Just like the chatter of the frogs at the pond, one spot of light captured by a fluorescence microscope is made up of many individuals—in this case, fluorescently labeled molecules. The resolution of the microscope is limited by the physics of light and the system itself, so the instrument can only detect the sum of these individual contributions—their combined brightness. Like the volume of croaks at the pond, the compound spot varies in intensity over time as molecules blink on and off.
To create their new method, the team first modeled the entire path of light through the system—from the photons leaving the fluorophore to the creation of the spot detected by the microscope. From this, they produced a "trace," or plot, of the spot's intensity over time that depends on all the system parameters, both known and unknown.
Armed with this machine learning model, the researchers then turned to figuring out the unknown parameters in an actual image of a spot of light detected by a microscope. To do this, they fit their model to a trace of that spot's intensity over time. By tweaking the parameters of their model to reproduce the real trace, they were able to infer the unknown quantities, including the number of individual molecules contained in the single spot.

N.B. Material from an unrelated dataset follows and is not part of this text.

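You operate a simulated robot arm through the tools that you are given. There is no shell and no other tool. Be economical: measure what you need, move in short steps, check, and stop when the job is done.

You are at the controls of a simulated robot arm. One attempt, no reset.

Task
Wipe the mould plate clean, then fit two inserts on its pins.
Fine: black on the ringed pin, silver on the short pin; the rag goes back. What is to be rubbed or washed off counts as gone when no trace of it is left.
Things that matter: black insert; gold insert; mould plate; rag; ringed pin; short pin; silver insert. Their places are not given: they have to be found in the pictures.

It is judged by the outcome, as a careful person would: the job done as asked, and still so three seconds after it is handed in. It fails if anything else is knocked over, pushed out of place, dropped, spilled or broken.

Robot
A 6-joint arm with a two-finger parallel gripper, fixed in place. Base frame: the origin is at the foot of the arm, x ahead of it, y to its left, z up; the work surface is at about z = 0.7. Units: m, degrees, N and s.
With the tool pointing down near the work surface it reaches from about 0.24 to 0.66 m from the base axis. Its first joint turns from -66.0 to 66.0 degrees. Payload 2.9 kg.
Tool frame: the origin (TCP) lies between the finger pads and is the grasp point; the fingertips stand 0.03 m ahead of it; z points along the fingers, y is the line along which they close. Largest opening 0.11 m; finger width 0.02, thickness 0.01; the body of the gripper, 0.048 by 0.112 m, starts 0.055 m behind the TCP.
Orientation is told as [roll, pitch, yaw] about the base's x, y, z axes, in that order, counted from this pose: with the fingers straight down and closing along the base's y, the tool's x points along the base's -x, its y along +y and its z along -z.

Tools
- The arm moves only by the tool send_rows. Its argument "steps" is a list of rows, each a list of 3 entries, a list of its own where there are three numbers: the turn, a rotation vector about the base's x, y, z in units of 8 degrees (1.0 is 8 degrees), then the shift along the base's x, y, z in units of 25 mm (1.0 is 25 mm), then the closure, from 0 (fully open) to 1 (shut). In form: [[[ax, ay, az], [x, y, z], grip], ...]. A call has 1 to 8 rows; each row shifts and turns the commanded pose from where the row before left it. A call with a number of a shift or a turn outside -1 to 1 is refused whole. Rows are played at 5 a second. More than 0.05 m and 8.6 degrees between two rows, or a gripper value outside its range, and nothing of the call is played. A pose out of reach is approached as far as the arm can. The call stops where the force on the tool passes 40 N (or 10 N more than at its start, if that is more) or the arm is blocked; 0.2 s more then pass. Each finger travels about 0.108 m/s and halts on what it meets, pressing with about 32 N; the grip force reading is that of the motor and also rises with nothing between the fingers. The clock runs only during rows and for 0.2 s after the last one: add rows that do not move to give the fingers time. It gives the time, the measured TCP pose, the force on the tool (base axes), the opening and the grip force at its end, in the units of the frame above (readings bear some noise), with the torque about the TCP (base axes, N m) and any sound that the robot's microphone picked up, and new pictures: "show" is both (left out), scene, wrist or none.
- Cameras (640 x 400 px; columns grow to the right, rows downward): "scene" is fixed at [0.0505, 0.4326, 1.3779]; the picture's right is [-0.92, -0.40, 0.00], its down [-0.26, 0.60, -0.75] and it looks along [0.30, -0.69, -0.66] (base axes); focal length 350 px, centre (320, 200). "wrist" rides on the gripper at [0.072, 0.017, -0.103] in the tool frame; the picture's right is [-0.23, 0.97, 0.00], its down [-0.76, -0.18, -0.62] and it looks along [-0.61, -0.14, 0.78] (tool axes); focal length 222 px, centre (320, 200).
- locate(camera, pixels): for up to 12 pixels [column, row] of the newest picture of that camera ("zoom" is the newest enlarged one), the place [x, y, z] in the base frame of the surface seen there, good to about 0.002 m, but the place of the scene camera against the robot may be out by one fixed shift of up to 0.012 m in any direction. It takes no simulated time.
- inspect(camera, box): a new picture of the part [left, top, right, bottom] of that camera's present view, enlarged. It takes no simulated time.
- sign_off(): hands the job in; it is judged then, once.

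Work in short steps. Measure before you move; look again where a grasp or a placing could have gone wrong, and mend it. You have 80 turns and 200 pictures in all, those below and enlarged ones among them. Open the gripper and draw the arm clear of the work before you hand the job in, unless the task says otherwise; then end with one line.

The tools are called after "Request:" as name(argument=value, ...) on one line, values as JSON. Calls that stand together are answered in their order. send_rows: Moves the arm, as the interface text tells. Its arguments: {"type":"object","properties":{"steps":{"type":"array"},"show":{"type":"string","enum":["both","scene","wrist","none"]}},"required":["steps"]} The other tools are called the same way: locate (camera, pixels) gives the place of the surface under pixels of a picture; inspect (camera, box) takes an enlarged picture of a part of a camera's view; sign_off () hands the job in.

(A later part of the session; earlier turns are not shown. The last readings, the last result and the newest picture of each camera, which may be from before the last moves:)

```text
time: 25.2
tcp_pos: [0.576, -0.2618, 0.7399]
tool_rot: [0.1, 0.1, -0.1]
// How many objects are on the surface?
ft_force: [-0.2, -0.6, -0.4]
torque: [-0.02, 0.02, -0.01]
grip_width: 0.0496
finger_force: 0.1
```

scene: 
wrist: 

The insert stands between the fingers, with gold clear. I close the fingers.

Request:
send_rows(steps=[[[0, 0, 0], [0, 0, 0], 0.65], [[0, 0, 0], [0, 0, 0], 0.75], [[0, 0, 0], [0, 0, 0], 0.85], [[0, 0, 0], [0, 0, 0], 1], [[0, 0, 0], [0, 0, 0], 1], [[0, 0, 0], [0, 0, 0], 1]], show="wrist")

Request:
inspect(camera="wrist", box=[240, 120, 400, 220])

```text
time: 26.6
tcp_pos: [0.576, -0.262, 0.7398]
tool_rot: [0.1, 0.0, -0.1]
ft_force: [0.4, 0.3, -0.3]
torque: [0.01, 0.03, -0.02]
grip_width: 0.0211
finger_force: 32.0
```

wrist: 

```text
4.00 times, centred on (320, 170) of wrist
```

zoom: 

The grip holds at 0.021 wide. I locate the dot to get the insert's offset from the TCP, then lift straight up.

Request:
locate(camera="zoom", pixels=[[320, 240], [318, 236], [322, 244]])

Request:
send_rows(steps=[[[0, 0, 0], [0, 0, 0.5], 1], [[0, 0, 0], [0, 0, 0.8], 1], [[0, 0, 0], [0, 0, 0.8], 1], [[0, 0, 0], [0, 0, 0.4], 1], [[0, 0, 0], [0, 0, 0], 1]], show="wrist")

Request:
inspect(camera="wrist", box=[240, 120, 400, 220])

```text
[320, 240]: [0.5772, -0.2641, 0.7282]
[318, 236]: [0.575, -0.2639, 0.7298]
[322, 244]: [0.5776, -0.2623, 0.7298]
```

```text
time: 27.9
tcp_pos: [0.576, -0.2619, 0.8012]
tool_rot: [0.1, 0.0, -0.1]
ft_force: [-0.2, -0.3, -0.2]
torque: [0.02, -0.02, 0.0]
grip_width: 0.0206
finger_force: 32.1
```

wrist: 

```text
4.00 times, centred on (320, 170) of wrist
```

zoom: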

Unlike previous counting methods, which yield a single number of individual molecules contained in a spot, the new method, blinx, gives a probability distribution of all possible answers. This enables researchers to see the confidence of the model's predictions and decide if they need more data.
"Sometimes the data just doesn't support a single answer. There might be so much fluctuation that the information is just not there," says Janelia Group Leader Jan Funke. "This model has the capability to tell you: I really don't know."
blinx can also count more individual molecules than similar methods, making it potentially useful for identifying individual proteins in a sample, according to the researchers. Proteins are made up of varying amounts of different amino acids, so being able to detect the exact numbers of a few key amino acids could help identify which proteins are present.
Funke says he hopes that not only will biologists start using blinx, but that other researchers will improve the new method. "I think this is laying the groundwork for a new generation of these kinds of algorithms," he says.
The researchers say that the development of blinx required a research institute like Janelia.
"It's a super ambitious project: there's a relatively low chance that the thing is going to work, and it takes a lot of multidisciplinary expertise," says Alex Hillsley, a former postdoc in the Funke and Stern labs who led the project. "You need someone that really knows the chemistry, you need someone that really knows super-resolution imaging, you need someone who really knows the modeling, and I can't imagine that coalescing except at a place like Janelia."